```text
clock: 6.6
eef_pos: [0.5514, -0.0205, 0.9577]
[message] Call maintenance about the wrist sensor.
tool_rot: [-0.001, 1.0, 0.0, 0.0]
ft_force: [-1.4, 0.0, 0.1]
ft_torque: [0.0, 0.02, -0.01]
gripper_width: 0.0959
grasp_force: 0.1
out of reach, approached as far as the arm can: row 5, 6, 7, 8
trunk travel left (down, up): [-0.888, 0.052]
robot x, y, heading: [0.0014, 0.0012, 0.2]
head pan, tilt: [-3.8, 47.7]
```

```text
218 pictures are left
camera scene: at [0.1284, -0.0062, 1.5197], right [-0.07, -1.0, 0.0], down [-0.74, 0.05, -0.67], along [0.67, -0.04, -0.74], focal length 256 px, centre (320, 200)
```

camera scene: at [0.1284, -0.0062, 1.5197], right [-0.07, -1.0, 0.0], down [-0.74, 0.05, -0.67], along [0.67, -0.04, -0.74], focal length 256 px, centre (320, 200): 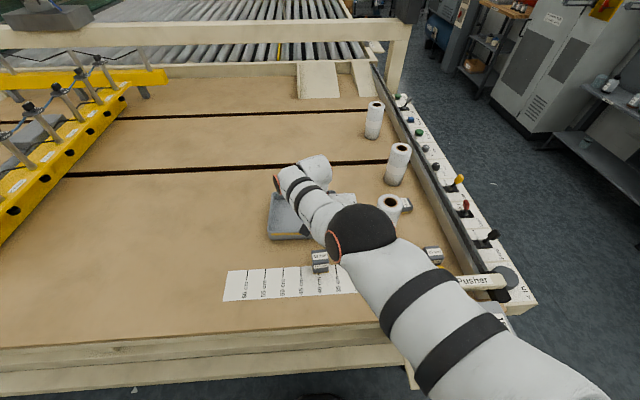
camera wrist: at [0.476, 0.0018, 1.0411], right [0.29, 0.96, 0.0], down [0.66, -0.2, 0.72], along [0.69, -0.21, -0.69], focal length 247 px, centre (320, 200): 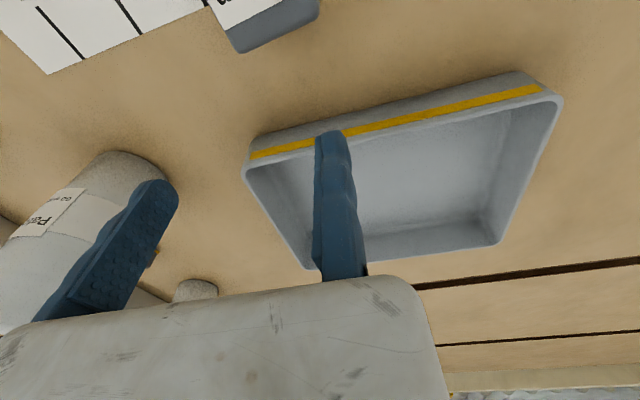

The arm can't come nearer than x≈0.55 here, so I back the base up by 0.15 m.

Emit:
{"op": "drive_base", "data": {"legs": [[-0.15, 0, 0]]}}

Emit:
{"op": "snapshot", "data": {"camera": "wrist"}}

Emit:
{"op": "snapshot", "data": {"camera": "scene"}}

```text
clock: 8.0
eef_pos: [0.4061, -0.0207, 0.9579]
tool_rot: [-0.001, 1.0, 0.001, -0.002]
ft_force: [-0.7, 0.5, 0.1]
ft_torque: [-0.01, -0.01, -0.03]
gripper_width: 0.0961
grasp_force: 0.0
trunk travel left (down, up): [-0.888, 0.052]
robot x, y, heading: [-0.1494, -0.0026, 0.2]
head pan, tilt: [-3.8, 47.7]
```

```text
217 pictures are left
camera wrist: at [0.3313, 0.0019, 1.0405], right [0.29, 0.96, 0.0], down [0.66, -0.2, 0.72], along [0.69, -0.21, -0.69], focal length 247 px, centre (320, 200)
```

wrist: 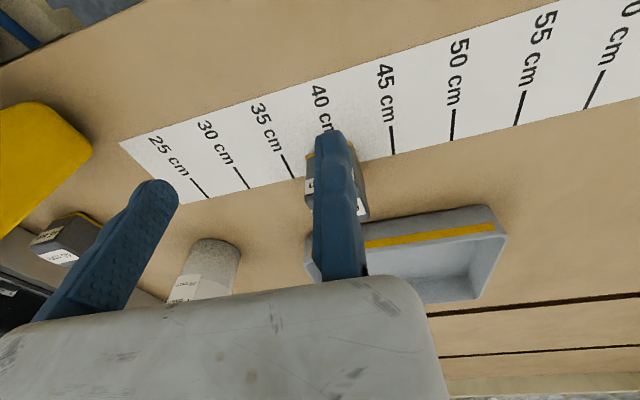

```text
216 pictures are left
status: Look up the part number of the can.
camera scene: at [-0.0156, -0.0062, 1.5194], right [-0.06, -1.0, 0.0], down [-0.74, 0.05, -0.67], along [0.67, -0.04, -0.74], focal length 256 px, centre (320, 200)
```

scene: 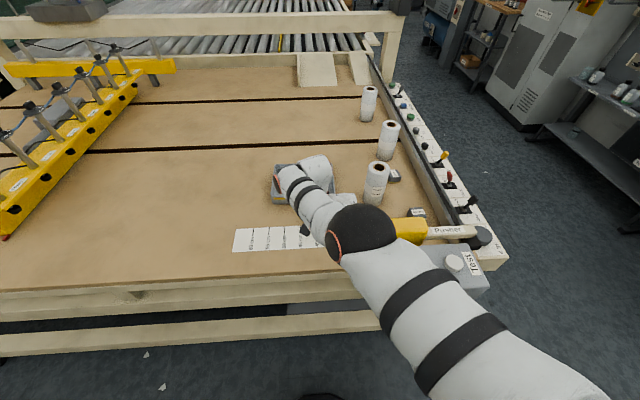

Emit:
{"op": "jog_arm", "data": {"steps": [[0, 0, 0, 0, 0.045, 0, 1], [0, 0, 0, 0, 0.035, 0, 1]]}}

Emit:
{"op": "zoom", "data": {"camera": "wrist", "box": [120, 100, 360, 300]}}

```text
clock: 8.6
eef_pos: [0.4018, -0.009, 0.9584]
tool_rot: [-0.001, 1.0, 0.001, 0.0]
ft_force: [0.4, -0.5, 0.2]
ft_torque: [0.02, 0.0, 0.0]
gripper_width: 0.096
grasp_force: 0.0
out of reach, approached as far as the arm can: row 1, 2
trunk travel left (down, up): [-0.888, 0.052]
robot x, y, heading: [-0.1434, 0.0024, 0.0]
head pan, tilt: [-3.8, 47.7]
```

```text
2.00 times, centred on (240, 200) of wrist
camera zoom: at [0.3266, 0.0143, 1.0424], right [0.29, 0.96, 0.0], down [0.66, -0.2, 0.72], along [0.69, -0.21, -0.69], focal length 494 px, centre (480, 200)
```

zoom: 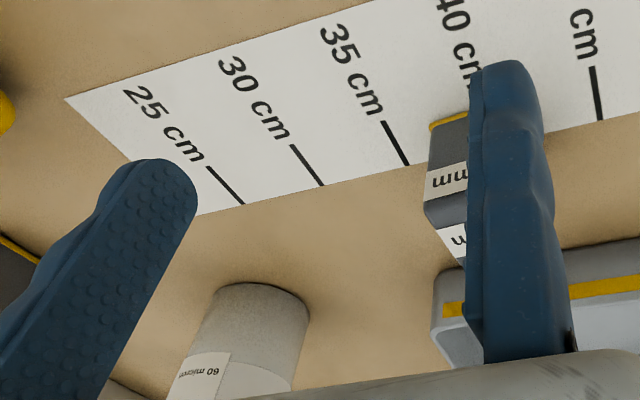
++++++++
Output the data above without changes, apart from leaving out the pictures. Format the lines as a JSON array of strings and drop empty lines.

Written solution >>
[
  "```text",
  "clock: 6.6",
  "eef_pos: [0.5514, -0.0205, 0.9577]",
  "[message] Call maintenance about the wrist sensor.",
  "tool_rot: [-0.001, 1.0, 0.0, 0.0]",
  "ft_force: [-1.4, 0.0, 0.1]",
  "ft_torque: [0.0, 0.02, -0.01]",
  "gripper_width: 0.0959",
  "grasp_force: 0.1",
  "out of reach, approached as far as the arm can: row 5, 6, 7, 8",
  "trunk travel left (down, up): [-0.888, 0.052]",
  "robot x, y, heading: [0.0014, 0.0012, 0.2]",
  "head pan, tilt: [-3.8, 47.7]",
  "```",
  "```text",
  "218 pictures are left",
  "camera scene: at [0.1284, -0.0062, 1.5197], right [-0.07, -1.0, 0.0], down [-0.74, 0.05, -0.67], along [0.67, -0.04, -0.74], focal length 256 px, centre (320, 200)",
  "```",
  "camera scene: at [0.1284, -0.0062, 1.5197], right [-0.07, -1.0, 0.0], down [-0.74, 0.05, -0.67], along [0.67, -0.04, -0.74], focal length 256 px, centre (320, 200): ",
  "camera wrist: at [0.476, 0.0018, 1.0411], right [0.29, 0.96, 0.0], down [0.66, -0.2, 0.72], along [0.69, -0.21, -0.69], focal length 247 px, centre (320, 200): ",
  "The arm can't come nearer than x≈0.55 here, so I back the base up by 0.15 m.",
  "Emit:",
  "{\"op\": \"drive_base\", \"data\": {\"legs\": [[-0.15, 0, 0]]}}",
  "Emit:",
  "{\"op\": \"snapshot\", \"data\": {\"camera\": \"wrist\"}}",
  "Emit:",
  "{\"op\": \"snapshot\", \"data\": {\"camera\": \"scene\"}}",
  "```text",
  "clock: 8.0",
  "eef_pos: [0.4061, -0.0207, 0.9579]",
  "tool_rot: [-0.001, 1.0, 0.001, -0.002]",
  "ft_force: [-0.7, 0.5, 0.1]",
  "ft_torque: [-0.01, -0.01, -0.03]",
  "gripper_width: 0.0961",
  "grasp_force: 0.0",
  "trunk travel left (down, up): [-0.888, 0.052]",
  "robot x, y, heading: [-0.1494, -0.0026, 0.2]",
  "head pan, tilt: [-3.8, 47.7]",
  "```",
  "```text",
  "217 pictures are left",
  "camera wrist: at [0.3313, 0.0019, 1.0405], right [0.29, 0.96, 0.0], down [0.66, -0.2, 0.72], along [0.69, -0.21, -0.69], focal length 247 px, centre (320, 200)",
  "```",
  "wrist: ",
  "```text",
  "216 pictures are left",
  "status: Look up the part number of the can.",
  "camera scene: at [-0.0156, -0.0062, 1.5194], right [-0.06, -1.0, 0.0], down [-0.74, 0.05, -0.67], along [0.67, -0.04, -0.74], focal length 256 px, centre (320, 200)",
  "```",
  "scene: ",
  "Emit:",
  "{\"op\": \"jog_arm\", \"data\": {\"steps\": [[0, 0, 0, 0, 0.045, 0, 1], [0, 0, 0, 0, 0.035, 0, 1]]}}",
  "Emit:",
  "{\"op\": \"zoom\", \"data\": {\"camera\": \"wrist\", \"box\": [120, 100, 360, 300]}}",
  "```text",
  "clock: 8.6",
  "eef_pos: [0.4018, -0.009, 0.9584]",
  "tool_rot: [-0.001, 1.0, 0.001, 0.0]",
  "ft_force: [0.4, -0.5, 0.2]",
  "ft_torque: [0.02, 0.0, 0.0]",
  "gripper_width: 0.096",
  "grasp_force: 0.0",
  "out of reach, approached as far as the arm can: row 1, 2",
  "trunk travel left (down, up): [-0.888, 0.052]",
  "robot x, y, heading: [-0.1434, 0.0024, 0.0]",
  "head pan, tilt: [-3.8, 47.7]",
  "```",
  "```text",
  "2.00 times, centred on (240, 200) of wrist",
  "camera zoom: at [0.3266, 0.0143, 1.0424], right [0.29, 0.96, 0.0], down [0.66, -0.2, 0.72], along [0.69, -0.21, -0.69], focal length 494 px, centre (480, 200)",
  "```",
  "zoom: "
]